Taking all these circumstances into consideration, it can be said that the assessment that Appellee's Act 1 and Appellee's Act 2 by nature had caused extensive damage to the Appellant Company is based on a certain degree of reasonable grounds, and the board of directors' decision to reduce the amount of retirement allowance for the appellee by regarding the appellee as having "caused considerable damage while in office" as referred to in the Provision on Reduction, irrespective of whether Appellee's Act 3 caused damage to the Appellant Company, and to determine the amount of retirement allowance for the appellee to be 57 million yen, cannot be considered to be unreasonable in light of the purpose of the delegation by the shareholders meeting.
For the reasons stated above, the Board of Directors' Resolution cannot be regarded as going beyond the bounds of its discretionary power or constituting an abuse of such power.
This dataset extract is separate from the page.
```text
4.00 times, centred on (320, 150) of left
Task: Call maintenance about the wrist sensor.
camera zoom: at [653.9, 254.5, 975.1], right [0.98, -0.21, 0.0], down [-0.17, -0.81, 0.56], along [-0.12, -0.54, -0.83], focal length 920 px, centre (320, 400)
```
5. The determination by the court of prior instance that is contrary to the above contains a violation of law or regulation that has clearly influenced the judgment. The appeal counsel's arguments are well-grounded, and the judgment in prior instance should inevitably be quashed. According to the explanation given above, all of the appellee's claims against the appellants in this case are groundless. Therefore, the judgment in first instance should be revoked and all of those claims should be dismissed.
Therefore, the Court unanimously decides as set forth in the main text of the judgment.
- Presiding Judge
Justice MIYAMA Takuya
Justice YASUNAMI Ryosuke
Justice OKA Masaaki
Justice SAKAI Toru
Justice MIYAGAWA Mitsuko
(This translation is provisional and subject to revision.)